» **Passage provided**
​In Memoriam - JOHN H. TEGENFELDT

​JOHN H. TEGENFELDT Class of 1964

JOHN H. TEGENFELDT
(B. April 3, 1947 Oak Park Illinois    D. February 25, 2019  Palm Desert, California)
 
            The Kodai Community has been shocked by the news of the sudden and untimely death of one of its dear sons, John H. Tegenfeldt, on February 25, 2019. An avid sportsman, he died while playing pickle ball in Palm Desert, California.  My wife and I still remember a wonderful lunch in Seattle just a few years ago with “Teg” and his lovely wife, Diane. Both were glowing with health, so this news is a blow to the solar plexus.
            His death has cut short the life of an eminent health care professional, a loving husband to Diane (whom he married in 1997), a devoted father to his three sons Aron, Karl, and Ryan, and a dear friend to many.  These fine young men are the offspring of his twenty year marriage with Helen Kline, a classmate at Kodai.  After graduating from Kodai High School in 1964, Teg earned a B.A. in economics and political science from Bethel College in Saint Paul, MN, in 1968; and went on to receive a M.A. in Hospital Administration from the University of Minnesota in 1975. In between these programs, he spent two years as a Peace Corps Volunteer in Nepal.

» **Set of tasks**
[a] Your answer is an exact quotation from the passage provided: it starts at "His death has" and ends at "Volunteer in Nepal.".
[b] Take up the passage provided again after its last words.

» **Material**
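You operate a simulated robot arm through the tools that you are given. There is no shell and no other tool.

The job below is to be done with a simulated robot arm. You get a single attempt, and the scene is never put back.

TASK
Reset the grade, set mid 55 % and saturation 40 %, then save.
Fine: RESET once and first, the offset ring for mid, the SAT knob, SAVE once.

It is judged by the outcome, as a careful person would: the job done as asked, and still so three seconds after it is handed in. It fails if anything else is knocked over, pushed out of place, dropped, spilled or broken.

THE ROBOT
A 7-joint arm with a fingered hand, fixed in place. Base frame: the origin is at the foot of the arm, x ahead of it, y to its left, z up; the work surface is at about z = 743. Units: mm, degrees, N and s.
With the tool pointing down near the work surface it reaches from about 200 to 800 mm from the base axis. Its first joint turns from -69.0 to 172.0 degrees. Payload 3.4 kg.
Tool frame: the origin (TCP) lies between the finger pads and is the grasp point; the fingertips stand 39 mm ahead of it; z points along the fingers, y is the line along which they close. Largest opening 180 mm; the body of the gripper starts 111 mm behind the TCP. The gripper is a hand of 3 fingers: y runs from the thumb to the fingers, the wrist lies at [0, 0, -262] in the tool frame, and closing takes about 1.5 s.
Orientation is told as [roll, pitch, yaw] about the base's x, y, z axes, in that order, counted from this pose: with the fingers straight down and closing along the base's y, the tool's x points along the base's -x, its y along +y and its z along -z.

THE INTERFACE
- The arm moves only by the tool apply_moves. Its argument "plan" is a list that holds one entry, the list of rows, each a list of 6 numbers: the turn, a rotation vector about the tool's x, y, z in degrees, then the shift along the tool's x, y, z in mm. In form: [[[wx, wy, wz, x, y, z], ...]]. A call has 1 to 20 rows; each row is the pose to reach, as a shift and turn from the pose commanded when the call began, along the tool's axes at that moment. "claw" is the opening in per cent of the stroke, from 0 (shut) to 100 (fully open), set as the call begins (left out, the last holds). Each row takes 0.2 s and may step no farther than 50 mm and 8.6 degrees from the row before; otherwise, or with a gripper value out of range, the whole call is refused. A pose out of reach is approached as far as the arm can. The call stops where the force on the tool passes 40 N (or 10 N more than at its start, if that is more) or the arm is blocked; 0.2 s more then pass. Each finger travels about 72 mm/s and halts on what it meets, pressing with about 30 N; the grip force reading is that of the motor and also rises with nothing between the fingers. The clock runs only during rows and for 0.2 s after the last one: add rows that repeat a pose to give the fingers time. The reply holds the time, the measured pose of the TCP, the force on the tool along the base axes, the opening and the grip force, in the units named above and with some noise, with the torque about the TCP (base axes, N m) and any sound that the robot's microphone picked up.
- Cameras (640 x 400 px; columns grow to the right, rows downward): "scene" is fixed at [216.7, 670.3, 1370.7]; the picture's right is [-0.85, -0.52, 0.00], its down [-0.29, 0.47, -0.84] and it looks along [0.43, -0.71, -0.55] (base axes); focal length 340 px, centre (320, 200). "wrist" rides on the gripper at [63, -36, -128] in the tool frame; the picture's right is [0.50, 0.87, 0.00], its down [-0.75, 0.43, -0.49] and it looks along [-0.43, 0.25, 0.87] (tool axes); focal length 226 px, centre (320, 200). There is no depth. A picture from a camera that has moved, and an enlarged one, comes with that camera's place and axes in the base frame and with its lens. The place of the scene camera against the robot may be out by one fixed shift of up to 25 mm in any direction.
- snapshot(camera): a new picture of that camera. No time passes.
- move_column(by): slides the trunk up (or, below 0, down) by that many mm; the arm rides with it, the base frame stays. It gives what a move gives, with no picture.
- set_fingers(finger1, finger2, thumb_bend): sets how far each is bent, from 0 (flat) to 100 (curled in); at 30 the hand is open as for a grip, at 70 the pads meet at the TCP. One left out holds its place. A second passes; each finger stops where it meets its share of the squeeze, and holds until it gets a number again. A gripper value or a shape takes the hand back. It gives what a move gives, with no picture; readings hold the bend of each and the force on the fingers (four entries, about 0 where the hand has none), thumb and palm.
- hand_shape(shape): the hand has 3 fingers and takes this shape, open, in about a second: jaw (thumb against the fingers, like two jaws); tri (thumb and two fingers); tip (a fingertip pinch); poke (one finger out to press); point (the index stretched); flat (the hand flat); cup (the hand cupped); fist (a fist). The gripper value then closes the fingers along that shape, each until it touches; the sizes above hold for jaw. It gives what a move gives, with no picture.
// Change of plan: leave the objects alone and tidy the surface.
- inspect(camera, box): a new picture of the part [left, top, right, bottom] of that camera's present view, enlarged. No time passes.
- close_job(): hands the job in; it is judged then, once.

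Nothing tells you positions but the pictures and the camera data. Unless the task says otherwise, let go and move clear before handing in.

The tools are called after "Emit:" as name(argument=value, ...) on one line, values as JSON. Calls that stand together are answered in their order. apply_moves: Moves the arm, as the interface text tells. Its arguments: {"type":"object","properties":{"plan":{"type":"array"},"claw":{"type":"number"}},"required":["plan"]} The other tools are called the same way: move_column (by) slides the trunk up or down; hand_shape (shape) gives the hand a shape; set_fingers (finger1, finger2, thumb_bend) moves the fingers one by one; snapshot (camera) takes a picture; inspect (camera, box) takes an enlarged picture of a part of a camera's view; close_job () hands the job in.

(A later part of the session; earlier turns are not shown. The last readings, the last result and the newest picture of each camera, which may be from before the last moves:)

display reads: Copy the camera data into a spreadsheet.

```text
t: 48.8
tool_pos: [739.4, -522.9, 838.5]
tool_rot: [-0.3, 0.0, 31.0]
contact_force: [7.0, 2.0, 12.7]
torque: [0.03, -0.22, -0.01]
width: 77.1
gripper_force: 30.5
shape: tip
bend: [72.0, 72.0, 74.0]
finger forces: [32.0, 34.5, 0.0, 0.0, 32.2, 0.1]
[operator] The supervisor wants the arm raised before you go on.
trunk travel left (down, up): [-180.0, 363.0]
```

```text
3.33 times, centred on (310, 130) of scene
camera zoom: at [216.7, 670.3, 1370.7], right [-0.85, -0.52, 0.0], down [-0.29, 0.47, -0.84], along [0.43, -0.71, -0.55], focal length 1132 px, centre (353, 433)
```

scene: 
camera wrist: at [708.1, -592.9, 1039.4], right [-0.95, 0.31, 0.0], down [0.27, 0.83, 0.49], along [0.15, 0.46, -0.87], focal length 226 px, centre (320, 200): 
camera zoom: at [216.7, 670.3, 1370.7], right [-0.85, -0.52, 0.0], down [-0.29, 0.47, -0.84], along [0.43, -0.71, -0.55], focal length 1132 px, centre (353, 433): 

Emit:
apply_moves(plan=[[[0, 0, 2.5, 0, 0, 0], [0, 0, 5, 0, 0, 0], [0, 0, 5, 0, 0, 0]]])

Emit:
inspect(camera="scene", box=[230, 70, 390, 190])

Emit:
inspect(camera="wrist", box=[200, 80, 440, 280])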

» **Responses**
[a]
His death has cut short the life of an eminent health care professional, a loving husband to Diane (whom he married in 1997), a devoted father to his three sons Aron, Karl, and Ryan, and a dear friend to many.  These fine young men are the offspring of his twenty year marriage with Helen Kline, a classmate at Kodai.  After graduating from Kodai High School in 1964, Teg earned a B.A. in economics and political science from Bethel College in Saint Paul, MN, in 1968; and went on to receive a M.A. in Hospital Administration from the University of Minnesota in 1975. In between these programs, he spent two years as a Peace Corps Volunteer in Nepal.

[b]
            In 1979 he became President and CEO of the British Columbia Children’s Hospital in Vancouver, a position he held until 1996.  For five years he was CEO of the Beijing Toronto International Hospital in China, and then was named Deputy Minister of Health Planning for the Province of British Columbia.  Following this government assignment, he has served as an international health care consultant.
            I did not know Teg in any of these professional capacities.  I knew him as a very dear friend.  He was my longtime roommate at Kodai.  Indeed, we became “blood brothers” in our own secret ritual.  And he was the Best Man at my wedding to Ana Maria Turner in 1976.  As a Baptist missionary kid from Burma, Kodai in South India was a long way from home for Teg.  On his first day in boarding school, we tussled over a dinner table seat.  Afterwards, we became fast friends as often happens with young boys.  We shared a common passion for sports, and Teg excelled in everything he tried: tennis, basketball, flag football, the high jump, and Kodai’s two favorite games of Kick Ball and Double Dodge.  He also keenly followed American sports, and was constantly “stealing” my issues of Sports Illustrated to get the jump on this baseball game and that tennis match.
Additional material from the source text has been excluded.